As many as eight people are thought to have been identified as  “arguidos”, or people of interest in the case, though all will reportedly attend a police station in the Algarve on a voluntary basis.

The suspects are all Portuguese nationals, the BBC reported, although a number are Russian-born. It is thought that they include three workers from the Ocean Club in Praia da Luz who have been linked to a string of burglaries in the area before Madeleine's disappearance in 2007.

The first interviews will take place on Tuesday at a station in either Portimao or Faro, and continue over the course of the week. Sources were quoted by The Guardian as saying this questioning phase would take “days” rather than “weeks”.

Madeleine had been in a holiday apartment in Praia da Luz at the time she went missing, while her parents Gerry and Kate McCann ate dinner with friends nearby.

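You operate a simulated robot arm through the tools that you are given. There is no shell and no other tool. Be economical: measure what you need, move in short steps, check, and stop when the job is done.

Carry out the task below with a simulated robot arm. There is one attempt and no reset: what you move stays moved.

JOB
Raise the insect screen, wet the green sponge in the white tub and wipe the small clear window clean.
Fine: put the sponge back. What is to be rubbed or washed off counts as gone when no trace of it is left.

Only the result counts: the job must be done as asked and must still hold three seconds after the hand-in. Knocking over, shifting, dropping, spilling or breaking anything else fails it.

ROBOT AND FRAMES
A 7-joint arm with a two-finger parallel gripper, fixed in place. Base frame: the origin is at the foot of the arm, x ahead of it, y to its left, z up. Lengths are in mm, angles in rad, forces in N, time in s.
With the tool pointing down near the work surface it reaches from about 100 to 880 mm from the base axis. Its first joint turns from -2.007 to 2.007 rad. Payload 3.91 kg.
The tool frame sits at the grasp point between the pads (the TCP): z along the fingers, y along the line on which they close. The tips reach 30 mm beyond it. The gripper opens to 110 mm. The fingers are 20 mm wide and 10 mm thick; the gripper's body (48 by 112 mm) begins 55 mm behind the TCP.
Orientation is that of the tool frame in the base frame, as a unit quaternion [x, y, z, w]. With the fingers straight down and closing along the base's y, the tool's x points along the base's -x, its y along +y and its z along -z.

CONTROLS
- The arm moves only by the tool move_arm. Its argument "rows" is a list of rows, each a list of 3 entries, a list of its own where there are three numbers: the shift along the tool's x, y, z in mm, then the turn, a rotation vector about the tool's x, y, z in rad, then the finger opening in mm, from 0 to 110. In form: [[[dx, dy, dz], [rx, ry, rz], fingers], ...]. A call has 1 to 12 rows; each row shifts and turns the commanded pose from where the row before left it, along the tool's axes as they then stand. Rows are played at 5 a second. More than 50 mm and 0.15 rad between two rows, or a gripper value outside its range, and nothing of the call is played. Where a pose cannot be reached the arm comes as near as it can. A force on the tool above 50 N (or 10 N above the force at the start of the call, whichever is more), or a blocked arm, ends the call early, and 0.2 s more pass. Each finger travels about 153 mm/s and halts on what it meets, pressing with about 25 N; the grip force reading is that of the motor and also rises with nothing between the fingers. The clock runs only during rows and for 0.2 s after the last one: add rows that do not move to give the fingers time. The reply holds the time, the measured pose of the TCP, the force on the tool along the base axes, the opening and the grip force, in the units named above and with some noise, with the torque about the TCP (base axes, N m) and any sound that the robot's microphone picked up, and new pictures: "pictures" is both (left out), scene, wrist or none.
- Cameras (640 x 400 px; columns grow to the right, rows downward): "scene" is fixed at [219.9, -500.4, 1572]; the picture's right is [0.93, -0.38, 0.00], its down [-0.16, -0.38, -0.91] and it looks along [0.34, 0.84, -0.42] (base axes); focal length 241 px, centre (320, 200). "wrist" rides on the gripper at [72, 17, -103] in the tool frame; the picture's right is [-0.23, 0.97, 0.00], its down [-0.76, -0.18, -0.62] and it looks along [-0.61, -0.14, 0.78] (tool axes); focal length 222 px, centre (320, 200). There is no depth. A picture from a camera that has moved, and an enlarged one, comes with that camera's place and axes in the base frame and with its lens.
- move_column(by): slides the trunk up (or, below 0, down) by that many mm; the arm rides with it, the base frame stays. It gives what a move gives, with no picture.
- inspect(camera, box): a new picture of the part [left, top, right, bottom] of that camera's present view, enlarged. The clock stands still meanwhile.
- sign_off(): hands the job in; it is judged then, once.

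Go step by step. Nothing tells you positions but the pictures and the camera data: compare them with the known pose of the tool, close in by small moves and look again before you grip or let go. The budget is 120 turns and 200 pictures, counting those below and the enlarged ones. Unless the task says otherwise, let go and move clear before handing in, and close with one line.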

Last month British officers, accompanied by their Portuguese counterparts, carried out searches of three areas of land near the resort, but found no evidence relating to the case.

On finishing the last search police said it had been the “first phase of this major investigation which has been agreed with the Portuguese”.

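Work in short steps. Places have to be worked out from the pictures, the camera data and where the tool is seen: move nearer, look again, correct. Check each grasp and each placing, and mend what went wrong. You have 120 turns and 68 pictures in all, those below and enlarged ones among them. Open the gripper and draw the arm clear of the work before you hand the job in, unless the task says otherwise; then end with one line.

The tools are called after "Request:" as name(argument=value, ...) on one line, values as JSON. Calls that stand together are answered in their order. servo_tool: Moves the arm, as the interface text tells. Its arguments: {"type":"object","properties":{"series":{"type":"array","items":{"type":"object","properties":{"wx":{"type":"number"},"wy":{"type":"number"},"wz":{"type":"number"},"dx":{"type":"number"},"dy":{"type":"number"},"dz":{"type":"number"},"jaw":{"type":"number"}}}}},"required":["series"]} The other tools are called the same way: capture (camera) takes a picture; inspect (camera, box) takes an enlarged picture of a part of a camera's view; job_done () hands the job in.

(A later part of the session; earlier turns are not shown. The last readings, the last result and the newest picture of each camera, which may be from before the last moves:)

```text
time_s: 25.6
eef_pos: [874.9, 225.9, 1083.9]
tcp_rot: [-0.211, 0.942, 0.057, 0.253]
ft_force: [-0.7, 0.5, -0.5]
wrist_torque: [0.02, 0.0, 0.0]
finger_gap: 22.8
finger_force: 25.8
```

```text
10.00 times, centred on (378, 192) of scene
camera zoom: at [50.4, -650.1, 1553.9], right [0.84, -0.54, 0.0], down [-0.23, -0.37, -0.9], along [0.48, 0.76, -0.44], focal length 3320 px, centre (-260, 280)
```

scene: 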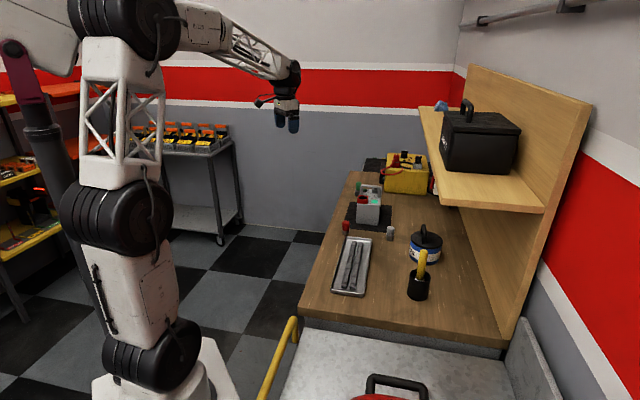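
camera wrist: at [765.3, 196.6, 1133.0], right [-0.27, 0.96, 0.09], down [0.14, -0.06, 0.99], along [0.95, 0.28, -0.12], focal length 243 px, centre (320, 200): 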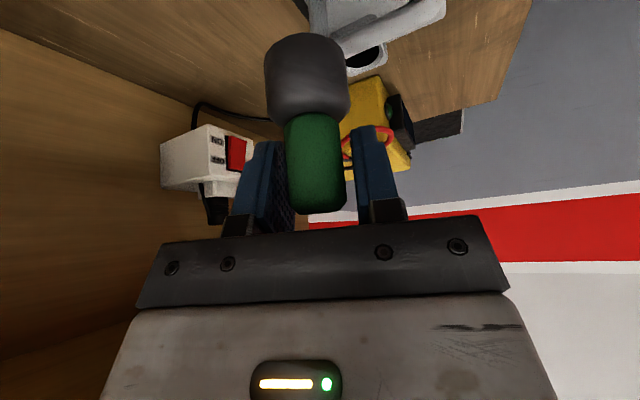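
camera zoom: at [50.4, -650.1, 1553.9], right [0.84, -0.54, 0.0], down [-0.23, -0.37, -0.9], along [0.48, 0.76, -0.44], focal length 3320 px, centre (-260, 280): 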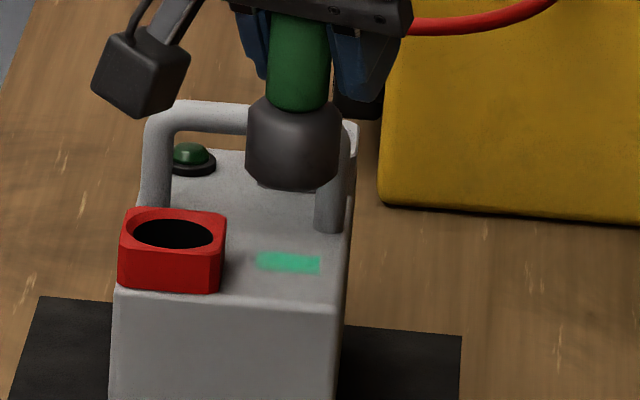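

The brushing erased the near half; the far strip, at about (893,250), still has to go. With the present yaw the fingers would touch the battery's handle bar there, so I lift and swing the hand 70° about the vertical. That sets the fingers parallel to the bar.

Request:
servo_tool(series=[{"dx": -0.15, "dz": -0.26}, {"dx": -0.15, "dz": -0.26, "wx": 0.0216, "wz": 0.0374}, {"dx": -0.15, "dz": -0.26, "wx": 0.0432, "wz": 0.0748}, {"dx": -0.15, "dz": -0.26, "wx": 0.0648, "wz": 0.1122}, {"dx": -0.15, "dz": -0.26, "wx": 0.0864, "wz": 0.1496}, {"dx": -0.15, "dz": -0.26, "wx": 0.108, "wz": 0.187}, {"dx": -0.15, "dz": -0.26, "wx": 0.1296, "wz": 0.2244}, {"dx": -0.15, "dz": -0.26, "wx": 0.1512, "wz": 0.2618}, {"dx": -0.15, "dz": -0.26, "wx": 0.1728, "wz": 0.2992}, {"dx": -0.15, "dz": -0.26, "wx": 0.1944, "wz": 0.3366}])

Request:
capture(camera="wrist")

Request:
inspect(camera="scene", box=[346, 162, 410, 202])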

Video: Former suspect in case talks

While neither the Metropolitan Police nor officers in Portugal would make any official comment on the reports of questioning beginning today, a Scotland Yard statement during the searches said there was “still a substantial amount of work yet to be completed in the coming weeks and months”.

“This recent work is part of ensuring that all lines of inquiry are progressed in a systematic manner and covers just the one hypothesis that she was killed and buried locally,” the statement said.

“This is the same as would be done in the UK for a murder or high-risk missing person inquiry.”